Más tarde, comenzó a experimentar fenómenos místicos, que se volvieron cada vez más intensas: cada día viernes, experimentaba los sufrimientos de la Pasión, es decir, Jesús entraba en su alma y en su cuerpo, y le hacía sentir sus mismos dolores. Desde el año 1942 hasta su muerte, Alejandrina se alimentó exclusivamente de la Eucaristía, sin tomar ningún otro alimento.
Una vez, fue examinada y observada durante cuarenta días y noches de total ayuno por los médicos del Hospital Douro en Oporto, sin que sufriera ningún deterioro físico o psíquico a causa de esto.

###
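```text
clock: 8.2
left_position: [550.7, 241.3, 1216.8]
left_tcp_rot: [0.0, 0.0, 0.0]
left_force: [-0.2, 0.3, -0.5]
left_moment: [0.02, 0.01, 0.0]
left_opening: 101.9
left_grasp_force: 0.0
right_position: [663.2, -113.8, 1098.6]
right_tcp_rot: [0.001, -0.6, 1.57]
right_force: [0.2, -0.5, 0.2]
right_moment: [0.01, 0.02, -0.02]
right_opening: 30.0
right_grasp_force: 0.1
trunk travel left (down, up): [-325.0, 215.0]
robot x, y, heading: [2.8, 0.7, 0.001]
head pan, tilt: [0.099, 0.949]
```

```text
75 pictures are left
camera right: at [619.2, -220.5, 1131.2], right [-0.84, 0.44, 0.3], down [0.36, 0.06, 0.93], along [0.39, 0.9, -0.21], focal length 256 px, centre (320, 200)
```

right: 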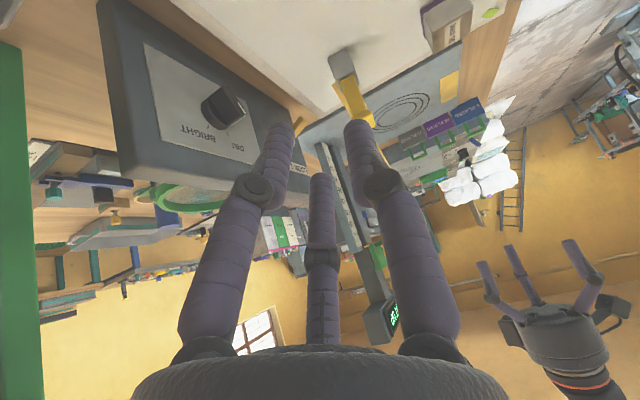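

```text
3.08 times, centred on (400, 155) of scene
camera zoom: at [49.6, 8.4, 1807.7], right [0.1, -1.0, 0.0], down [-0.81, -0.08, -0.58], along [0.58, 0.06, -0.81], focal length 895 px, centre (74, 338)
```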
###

Ofreciendo su enfermedad sin quejarse, y uniéndose a Jesús crucificado, Alejandrina se ofreció durante diez años como reparación Eucarística para la conversión de los pecadores; fue en ese entonces que se le apareció Jesús y le dijo: “Te he colocado en el mundo, para que vivas y te alimentes sólo de la Eucaristía, para que des testimonio al mundo de cuán grande es el poder de la Eucaristía. (…) Las cadenas más fuertes que atan a las almas a Satanás son las de la carne, es decir, las de la impureza. ¡Nunca jamás ha habido tanta cantidad de vicios, maldad y crímenes como hay ahora! ¡Nunca ha habido tanto pecado! ¡La Eucaristía es mi Cuerpo y mi Sangre! ¡La Eucaristía es la salvación del mundo!”.

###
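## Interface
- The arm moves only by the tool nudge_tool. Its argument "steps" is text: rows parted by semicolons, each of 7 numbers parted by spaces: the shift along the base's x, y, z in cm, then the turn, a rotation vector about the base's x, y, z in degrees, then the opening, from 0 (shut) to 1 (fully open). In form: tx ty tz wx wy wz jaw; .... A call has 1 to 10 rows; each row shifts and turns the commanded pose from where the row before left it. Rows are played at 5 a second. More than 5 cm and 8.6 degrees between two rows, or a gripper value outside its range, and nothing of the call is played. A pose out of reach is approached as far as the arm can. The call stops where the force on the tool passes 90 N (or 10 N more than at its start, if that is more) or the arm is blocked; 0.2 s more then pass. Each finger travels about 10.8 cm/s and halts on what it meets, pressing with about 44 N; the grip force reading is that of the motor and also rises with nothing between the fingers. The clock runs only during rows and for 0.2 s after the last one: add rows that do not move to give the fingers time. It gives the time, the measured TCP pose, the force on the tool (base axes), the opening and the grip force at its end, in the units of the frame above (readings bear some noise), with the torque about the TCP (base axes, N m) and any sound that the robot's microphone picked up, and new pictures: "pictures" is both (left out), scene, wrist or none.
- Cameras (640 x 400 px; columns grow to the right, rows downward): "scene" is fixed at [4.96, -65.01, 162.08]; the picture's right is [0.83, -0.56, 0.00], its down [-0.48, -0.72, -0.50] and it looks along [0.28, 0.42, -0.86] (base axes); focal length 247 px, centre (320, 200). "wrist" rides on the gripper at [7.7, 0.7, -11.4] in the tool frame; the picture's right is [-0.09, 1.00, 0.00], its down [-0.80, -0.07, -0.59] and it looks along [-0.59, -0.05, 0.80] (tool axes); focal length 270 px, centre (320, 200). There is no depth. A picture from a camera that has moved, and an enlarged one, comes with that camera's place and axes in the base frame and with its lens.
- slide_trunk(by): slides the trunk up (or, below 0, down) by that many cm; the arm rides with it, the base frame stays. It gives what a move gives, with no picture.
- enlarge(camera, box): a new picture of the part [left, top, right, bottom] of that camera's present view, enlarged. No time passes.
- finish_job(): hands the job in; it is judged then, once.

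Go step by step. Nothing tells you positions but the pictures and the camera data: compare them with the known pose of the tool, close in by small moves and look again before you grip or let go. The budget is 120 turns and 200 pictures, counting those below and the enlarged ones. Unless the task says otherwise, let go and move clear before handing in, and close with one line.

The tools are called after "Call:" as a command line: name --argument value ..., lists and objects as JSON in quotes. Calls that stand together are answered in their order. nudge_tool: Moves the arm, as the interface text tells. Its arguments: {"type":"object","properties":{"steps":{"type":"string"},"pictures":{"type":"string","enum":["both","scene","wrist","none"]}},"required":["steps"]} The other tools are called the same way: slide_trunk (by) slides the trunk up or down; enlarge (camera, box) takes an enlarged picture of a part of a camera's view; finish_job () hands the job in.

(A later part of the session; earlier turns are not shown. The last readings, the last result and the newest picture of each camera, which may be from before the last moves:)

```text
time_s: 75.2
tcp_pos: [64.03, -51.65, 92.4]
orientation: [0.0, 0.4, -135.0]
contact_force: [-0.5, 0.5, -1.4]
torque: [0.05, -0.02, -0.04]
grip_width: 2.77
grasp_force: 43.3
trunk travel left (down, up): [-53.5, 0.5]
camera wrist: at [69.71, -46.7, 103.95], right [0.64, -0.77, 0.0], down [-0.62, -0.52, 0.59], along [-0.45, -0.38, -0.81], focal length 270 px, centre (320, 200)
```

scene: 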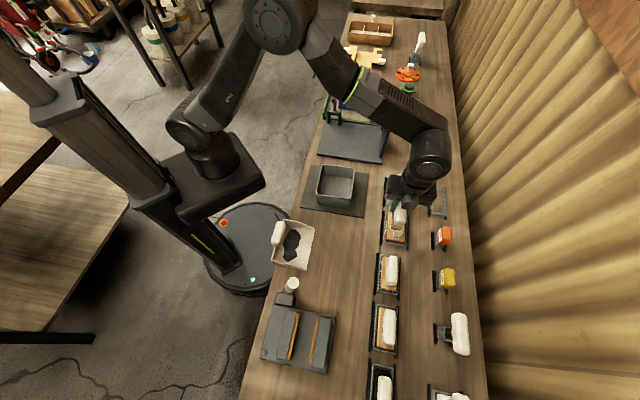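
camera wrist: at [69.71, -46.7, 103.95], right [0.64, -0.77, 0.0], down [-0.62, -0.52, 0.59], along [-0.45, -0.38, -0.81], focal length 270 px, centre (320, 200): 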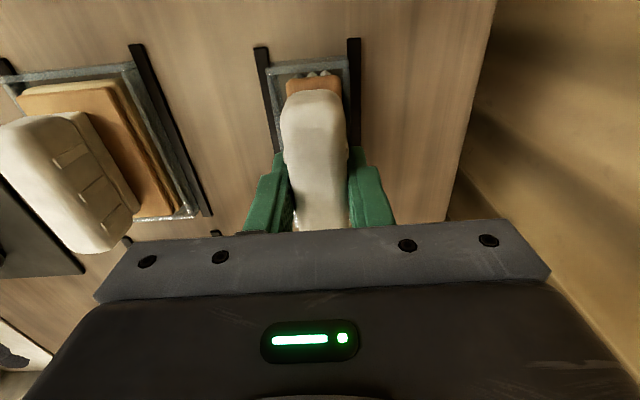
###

Jesús también se le apareció a María el 2 de septiembre de 1949, con un Rosario entre sus manos, y le dijo: “El mundo está en agonía y está muriendo en pecado. Les pido oración y penitencia. Protege con el Santo Rosario a todos tus seres queridos y a todo el mundo”.

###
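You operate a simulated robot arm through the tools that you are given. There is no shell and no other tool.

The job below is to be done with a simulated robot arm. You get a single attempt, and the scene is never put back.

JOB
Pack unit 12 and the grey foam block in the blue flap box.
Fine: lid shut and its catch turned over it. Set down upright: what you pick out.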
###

El 13 de octubre de 1995, en el aniversario de las apariciones de la Virgen en Fátima, se escuchó a Alejandrina que decía: “Estoy feliz, porque me voy al cielo”. Murió a las 07.30 de la tarde de ese mismo día. La Virgen la llevó al cielo, en recompensa por su amor a Jesucristo, demostrado en el ofrecimiento de su parálisis a Jesús crucificado, en la aceptación de sus dolores, en el rezo del Rosario, y en el hecho de alimentarse solamente de la Eucaristía, signo de que amaba a Dios por sobre todas las cosas.
Con toda seguridad, no podremos imitar a Alejandrina en su ayuno y en el hecho de que sólo se alimentaba de la Eucaristía, pero sí podemos imitarla en el amor a la pureza, por amor a Jesús, en el rezo del Rosario todos los días, y en el amor a la Eucaristía, comulgando tantas veces como sea posible.